The first band up was Sam Champion, who were billed as “not local for long”, but we found them pretty much nondescript aside from the fact that their lead singer was hot, but even that was questioned once he took off his face-obscuring sunglasses. I think they thought they were kind of . . . The Doors-ish? . . . but we spent most of their hour caring more about the biracial lesbian couple next to us chasing their blonde-haired, blue-eyed toddler up and down the aisle.

The middle band was Elvis Perkins in Dearland, who we took to pretty kindly despite the singer’s all-white outfit and the inclusion of an organ in their instrumentation. I’ll admit that a lot of their music was drowned in our discussion about whether the P on the vocalist’s hat was for Princeton or the Pirates (I voted for the former, since I have a boyfriend who has a Ph.D. from Princeton and all and think I know what the Princeton P looks like), but we also genuinely liked the folksy guitar stuff they had going.
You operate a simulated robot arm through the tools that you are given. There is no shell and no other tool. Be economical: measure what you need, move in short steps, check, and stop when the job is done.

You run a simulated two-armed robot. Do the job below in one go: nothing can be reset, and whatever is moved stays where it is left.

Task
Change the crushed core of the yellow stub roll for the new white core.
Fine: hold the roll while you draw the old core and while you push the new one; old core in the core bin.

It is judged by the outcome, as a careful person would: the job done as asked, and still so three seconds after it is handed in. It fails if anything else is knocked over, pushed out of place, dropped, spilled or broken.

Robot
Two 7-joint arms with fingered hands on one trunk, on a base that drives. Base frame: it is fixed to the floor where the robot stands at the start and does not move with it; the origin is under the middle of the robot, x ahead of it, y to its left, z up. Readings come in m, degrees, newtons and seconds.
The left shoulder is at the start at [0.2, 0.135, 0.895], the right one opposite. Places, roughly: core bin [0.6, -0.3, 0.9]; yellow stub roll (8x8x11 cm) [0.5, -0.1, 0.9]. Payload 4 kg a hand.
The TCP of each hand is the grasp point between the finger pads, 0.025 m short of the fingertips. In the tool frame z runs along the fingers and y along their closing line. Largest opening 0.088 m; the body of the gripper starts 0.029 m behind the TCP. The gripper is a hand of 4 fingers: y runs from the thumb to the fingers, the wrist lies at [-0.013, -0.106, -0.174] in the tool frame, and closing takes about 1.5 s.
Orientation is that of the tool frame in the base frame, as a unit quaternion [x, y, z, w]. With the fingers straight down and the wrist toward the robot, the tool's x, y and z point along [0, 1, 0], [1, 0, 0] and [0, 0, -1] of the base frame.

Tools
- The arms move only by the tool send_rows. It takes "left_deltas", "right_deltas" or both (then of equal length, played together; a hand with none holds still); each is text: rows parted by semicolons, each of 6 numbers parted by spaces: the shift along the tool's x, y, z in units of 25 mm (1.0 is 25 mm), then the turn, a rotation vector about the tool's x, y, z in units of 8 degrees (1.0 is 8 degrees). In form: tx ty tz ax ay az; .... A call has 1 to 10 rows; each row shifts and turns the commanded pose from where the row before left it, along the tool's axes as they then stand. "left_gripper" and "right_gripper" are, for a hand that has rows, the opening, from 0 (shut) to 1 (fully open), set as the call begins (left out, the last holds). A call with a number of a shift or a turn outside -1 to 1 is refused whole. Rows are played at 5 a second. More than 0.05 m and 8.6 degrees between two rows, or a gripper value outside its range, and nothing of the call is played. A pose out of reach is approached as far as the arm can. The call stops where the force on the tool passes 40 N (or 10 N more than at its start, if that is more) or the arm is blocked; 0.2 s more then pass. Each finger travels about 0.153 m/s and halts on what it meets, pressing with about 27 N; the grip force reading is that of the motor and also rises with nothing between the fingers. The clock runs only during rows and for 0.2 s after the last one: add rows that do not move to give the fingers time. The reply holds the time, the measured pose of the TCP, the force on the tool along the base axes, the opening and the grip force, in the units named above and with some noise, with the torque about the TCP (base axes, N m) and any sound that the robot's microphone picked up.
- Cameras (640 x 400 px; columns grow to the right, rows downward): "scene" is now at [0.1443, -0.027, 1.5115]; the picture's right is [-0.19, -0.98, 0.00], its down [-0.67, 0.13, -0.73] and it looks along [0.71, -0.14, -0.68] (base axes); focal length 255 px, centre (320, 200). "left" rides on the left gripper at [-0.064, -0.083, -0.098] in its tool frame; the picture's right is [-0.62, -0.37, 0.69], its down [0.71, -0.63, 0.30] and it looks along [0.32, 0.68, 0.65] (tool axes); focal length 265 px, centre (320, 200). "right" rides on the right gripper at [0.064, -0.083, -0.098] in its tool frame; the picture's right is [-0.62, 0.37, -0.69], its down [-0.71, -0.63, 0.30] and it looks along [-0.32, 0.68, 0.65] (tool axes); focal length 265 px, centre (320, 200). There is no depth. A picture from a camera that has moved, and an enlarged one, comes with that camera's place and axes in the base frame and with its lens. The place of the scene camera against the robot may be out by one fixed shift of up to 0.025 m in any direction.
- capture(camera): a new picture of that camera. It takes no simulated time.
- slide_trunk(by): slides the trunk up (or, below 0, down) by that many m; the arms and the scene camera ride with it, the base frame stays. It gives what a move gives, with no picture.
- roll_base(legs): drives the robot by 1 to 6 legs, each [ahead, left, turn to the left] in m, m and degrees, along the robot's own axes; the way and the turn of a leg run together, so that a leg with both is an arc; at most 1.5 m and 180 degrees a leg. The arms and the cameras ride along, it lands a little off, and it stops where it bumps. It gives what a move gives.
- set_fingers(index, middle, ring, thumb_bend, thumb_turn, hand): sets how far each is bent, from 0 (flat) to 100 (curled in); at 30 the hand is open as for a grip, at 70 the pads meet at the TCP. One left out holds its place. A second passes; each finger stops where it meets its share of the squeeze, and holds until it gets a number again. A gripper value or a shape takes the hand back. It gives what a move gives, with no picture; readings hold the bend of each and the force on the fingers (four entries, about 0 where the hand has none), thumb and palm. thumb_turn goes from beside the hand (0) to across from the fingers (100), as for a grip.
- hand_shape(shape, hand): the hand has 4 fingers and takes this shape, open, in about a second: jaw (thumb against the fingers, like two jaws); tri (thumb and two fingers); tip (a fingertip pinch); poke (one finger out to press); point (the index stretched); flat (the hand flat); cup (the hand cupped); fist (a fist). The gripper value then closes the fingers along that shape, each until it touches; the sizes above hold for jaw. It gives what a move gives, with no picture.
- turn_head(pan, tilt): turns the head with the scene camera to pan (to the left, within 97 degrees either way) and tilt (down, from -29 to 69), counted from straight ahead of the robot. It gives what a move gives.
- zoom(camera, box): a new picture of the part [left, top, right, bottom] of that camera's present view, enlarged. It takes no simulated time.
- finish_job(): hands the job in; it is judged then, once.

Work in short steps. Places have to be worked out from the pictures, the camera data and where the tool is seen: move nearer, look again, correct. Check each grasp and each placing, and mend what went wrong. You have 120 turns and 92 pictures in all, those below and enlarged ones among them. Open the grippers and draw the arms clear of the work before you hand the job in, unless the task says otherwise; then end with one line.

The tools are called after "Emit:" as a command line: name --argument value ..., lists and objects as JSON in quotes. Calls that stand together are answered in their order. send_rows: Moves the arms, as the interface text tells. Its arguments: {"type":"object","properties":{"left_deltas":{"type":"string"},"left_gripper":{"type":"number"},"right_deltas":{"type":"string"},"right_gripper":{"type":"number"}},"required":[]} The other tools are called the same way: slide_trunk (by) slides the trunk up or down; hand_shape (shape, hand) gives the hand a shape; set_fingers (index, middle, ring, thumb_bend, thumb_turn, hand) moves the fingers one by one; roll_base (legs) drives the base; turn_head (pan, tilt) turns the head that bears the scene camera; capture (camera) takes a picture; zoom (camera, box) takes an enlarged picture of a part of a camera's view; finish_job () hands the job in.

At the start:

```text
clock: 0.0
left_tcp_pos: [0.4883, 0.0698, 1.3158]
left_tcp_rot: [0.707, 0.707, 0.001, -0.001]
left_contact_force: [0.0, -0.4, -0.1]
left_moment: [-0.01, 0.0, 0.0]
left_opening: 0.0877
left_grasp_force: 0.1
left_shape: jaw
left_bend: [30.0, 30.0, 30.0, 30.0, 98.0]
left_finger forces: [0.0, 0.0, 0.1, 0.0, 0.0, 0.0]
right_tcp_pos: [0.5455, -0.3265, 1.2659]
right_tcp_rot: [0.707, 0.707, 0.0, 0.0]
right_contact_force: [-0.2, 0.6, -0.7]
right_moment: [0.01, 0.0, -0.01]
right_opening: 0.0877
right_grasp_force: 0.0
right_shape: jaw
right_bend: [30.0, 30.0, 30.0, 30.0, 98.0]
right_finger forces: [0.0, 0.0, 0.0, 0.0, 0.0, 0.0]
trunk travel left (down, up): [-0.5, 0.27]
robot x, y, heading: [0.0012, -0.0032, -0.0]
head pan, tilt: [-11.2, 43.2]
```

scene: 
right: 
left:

If you’re checking out their MySpace, I think “While You Were Sleeping” is a really good representation of what we heard.

In between sets, we amused ourselves with the screen hanging from the back of the stage that showed messages and pictures people in the audience could text in to a special number. There were a lot of “hipsters go home” and “hi lux from axel and cooper :)”, but there were also some marriage proposals and one admittance to giving someone else in the crowd genital herpes.

When Cold War Kids came on, everyone stood up, the aisles filled with people, and the row behind us went crazy singing along (on key, thankfully) to every word of every song. And I found out that I actually liked the band quite a bit. Well, the singer, at least. In fact, I liked him so much that I wished he’d ditch his instrumentalists, get some better songs, and become the new Jeff Buckley. I got so mad that he kept wasting his voice on screaming, but now that I think about it, it provided a nice juxtaposition to his sweet crooning. I felt totally inspired by his singing and his stage presence and his completely soaked shirt. Listen to this, and you can imagine the effort that goes into it.

So yeah, it’s safe to say that I love him.

And the park at night.

And getting sauced at a Mexican restaurant that looked like an Aztec temple afterward with Beth.